Wind’s 2020 Market Results Breeze Through the Record Books

Hot on the heels of American Clean Power’s July release of its first Clean Power Annual 2020 Report which showed record level deployments of wind, solar and energy storage across the country, the U.S. Department of Energy (DOE) is out with its annual trio of wind energy reports. Released last month, DOE’s land-based and offshore wind market reports highlight the record growth and other encouraging findings for the wind energy sector in 2020.

While the report covers a range of interesting data and trends, here are the notable utility scale wind generation highlights that you need to know from two of the three reports: the Land-Based Wind Market Report and the Offshore Wind Market Report.

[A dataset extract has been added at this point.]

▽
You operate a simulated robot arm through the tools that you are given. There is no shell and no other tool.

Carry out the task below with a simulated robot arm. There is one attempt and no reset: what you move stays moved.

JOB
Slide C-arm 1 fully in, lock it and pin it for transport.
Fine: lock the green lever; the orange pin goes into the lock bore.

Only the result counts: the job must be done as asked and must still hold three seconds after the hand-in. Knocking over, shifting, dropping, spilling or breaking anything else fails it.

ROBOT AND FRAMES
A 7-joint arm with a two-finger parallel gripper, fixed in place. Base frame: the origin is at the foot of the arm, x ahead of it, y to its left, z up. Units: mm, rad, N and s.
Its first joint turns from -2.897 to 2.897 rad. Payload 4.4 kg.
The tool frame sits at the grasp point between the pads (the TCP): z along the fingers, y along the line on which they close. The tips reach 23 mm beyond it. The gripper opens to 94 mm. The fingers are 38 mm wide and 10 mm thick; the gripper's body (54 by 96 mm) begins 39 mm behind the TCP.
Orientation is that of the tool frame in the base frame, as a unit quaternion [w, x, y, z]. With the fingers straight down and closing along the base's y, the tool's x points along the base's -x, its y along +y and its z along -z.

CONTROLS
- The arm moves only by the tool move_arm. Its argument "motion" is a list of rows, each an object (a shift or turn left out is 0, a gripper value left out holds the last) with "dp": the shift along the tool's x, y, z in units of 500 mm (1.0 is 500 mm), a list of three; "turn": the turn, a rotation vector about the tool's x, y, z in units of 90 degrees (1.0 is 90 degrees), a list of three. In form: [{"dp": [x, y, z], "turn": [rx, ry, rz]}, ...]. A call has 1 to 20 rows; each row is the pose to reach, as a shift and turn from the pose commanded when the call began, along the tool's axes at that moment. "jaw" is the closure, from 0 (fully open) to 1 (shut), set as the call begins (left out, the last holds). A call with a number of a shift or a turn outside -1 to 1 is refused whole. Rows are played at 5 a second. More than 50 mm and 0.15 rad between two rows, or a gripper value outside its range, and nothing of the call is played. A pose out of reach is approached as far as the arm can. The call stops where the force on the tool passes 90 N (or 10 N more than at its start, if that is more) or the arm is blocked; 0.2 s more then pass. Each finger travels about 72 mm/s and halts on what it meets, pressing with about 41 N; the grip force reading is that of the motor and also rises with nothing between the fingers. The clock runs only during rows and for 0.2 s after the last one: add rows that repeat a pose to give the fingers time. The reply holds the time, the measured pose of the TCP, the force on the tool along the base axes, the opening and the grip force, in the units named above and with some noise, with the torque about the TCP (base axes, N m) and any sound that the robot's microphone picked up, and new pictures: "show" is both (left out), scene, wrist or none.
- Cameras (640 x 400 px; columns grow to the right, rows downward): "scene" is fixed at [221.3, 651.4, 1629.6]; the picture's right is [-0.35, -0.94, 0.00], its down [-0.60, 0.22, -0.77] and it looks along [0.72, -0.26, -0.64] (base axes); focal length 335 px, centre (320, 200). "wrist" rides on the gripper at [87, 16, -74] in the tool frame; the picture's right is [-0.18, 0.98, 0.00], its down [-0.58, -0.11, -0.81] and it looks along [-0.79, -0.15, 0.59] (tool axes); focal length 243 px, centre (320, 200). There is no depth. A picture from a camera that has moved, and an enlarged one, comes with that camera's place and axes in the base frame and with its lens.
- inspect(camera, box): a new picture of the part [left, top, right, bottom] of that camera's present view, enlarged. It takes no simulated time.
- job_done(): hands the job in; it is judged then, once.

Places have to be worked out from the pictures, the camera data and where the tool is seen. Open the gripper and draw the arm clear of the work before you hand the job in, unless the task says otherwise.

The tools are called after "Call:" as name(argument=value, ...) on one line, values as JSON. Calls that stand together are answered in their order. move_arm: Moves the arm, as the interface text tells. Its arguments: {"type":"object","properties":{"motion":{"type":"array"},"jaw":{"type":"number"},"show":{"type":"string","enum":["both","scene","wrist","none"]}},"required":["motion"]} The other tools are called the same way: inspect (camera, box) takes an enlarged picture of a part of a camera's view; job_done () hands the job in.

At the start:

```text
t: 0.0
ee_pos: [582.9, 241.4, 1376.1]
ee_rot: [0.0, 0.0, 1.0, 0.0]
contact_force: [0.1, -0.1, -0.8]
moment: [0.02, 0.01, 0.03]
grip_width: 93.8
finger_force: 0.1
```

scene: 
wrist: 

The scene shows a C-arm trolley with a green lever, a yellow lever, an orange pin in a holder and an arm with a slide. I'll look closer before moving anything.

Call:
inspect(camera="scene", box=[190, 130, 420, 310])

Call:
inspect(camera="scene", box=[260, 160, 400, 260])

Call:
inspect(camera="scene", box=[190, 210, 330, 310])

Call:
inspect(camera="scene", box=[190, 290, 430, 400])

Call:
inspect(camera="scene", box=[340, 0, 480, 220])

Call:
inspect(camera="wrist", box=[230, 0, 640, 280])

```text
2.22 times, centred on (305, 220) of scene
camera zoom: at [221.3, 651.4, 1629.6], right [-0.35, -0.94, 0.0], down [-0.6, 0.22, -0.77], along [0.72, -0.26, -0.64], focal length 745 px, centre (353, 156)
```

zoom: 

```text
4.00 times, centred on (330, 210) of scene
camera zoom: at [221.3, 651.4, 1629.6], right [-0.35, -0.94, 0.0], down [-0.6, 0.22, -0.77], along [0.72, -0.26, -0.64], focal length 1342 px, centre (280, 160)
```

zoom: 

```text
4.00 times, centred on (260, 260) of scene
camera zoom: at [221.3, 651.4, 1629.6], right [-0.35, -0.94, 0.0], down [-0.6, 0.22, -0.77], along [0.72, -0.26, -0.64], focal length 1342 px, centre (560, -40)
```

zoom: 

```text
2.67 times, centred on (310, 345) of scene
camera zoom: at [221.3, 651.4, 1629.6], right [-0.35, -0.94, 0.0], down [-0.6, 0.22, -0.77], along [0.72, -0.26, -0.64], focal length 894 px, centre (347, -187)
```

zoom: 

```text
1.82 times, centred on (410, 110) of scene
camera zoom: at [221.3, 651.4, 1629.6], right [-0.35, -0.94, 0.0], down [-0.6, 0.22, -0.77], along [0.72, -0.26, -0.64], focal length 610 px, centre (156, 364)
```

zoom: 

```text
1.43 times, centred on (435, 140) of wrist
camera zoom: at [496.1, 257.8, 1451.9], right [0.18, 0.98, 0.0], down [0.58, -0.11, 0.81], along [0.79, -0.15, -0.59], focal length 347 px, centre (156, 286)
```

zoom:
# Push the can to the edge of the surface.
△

The flagship of DOE’s wind market reports is the 2021 Land-Based Wind Market Report, which is prepared by the Lawrence Berkeley National Laboratory and leverages ACP data. The report’s  key findings include:

  • A record 16,836 megawatts (MW) of new utility-scale land-based wind power capacity added in 2020 – representing $24.6 billion of investment in new wind power projects
  • More wind energy was installed in 2020 in the U.S. than any other energy source, accounting for 42% of new U.S. power generating capacity. Over the last decade, wind has comprised 29% of total capacity additions.

Source: U.S. Department of Energy’s Land-Based Wind Market Report: 2021 Edition


  • New utility-scale land-based wind turbines were installed in 25 states in 2020. Texas installed the most capacity with 4,137 MW. Iowa, Oklahoma, Wyoming, Illinois, and Missouri all added more than 1,000 MW of capacity in 2020.
  • Wind turbine prices have steeply declined from levels seen a decade ago, from $1,800/kW in 2008 to $770–$850 per kilowatt (kW) now. Lower turbine prices have driven reductions in total installed project costs: around $1,460/kW average in 2020.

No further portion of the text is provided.